Well. This wasn’t ideal. I’d read on a Wrangler forum that you could tilt a stock Jeep up to 40 degrees before rolling over. That was before the Rubicon got put on 33s, and before I’d put 800 pounds of lightly secured gear in the back of mine, though. I sat supposedly 10 degrees away from that anecdotal bright line, and didn’t feel like I had a 25 percent margin. I waited in the driver’s seat for a few minutes, looking at the mountains, thinking. It would have been a gorgeous place to eat it. Not once did I think about how I’d explain a rollover to Jeep — and that was assuming I lived. I was worried about how I’d explain it to Nena Barlowe, who I had assured on numerous occasions that I had nothing to prove and wouldn’t do anything stupid. Except climb 12,000 feet up a mountain, alone, in 30-degree weather, on a 30-degree slope, nary a winch point anywhere, and start issuing dares to myself.

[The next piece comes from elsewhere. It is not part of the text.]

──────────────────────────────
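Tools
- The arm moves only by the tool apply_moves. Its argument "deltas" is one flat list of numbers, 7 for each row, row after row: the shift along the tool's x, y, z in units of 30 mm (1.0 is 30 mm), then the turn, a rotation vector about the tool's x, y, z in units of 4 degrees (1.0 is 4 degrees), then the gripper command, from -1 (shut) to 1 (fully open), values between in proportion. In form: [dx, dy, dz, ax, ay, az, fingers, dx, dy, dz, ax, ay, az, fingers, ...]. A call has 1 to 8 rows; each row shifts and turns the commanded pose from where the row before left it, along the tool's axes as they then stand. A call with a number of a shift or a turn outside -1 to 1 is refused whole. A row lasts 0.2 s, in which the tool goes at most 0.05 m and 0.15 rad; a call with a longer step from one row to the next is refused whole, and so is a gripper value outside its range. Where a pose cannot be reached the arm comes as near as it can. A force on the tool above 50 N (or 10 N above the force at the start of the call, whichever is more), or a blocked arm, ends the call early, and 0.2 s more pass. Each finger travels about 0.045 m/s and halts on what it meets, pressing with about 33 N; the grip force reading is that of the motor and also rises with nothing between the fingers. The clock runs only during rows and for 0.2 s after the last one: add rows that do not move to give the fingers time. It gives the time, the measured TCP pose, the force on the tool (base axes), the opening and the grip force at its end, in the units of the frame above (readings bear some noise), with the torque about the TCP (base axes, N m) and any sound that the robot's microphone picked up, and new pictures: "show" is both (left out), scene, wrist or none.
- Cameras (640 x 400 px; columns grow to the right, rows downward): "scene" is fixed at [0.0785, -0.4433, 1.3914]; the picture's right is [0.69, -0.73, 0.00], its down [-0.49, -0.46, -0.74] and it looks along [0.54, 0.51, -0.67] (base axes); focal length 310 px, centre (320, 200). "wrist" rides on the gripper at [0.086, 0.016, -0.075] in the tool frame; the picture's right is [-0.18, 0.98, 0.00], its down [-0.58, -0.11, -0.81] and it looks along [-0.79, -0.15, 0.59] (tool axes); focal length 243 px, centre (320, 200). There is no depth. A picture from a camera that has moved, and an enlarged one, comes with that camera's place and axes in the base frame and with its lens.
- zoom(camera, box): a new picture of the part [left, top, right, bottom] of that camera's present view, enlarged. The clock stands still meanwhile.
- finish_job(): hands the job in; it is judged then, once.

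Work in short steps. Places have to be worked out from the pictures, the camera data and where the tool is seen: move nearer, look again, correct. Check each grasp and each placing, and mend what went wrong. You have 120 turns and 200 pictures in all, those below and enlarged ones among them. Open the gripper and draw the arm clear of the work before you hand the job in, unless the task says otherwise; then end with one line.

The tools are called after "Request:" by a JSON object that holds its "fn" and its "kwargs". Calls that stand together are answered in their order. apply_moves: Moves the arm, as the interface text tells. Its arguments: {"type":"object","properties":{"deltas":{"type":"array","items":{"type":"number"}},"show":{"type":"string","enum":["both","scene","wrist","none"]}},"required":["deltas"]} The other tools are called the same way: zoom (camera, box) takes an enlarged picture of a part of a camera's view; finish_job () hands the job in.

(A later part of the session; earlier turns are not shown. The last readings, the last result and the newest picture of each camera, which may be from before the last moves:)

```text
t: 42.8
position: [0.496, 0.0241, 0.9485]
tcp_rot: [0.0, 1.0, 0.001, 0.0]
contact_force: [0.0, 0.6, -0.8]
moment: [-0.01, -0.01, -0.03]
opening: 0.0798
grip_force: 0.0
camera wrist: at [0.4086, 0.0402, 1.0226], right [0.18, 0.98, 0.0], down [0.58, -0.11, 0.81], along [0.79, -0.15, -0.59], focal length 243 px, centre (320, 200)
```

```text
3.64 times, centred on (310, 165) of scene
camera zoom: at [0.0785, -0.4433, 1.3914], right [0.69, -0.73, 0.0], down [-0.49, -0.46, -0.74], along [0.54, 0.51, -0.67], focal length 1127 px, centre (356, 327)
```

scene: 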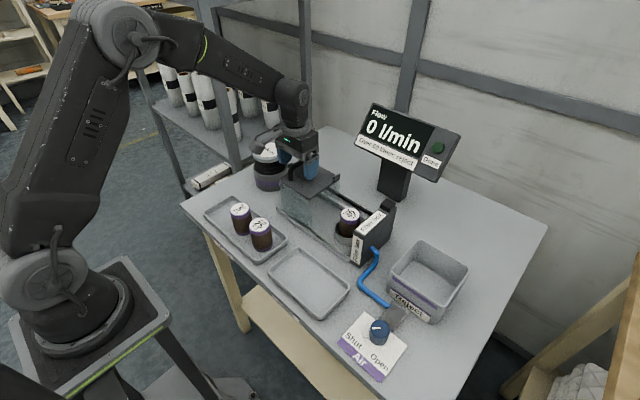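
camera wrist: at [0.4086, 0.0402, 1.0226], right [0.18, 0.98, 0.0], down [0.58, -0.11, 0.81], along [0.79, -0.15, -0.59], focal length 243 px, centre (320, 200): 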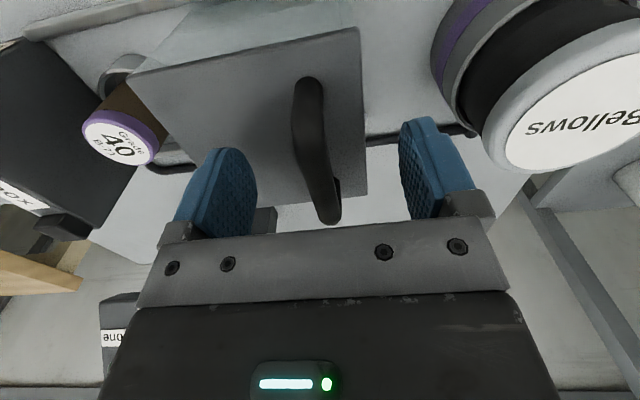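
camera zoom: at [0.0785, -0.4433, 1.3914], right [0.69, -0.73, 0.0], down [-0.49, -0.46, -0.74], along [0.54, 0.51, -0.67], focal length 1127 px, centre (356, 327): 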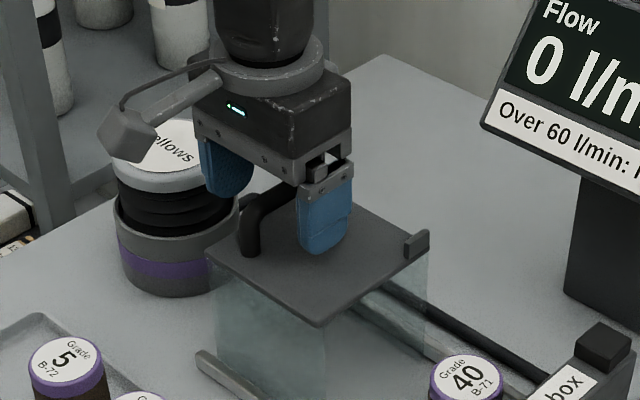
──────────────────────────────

I still couldn’t go forward. Every time I tried, since I was facing a steeper portion of slope, the weightier back end slid downhill ahead of the front. Because the slope got shallower behind me, where the switchbacks met, I could reverse –
really
slowly – and manage the back-end slide. I pulled away from the snow berm and backed up with just enough throttle to get the rear pointed a few degrees up the hill. Then I crept forward with just enough throttle to get the front steered into the slide, and turned a few degrees further down the slope to get the nose ahead of the rear. I repeated that two-step until I’d sawed my way into pointing downhill.
I made it to the switchback below. Alive. And slightly less dumb. But only slightly.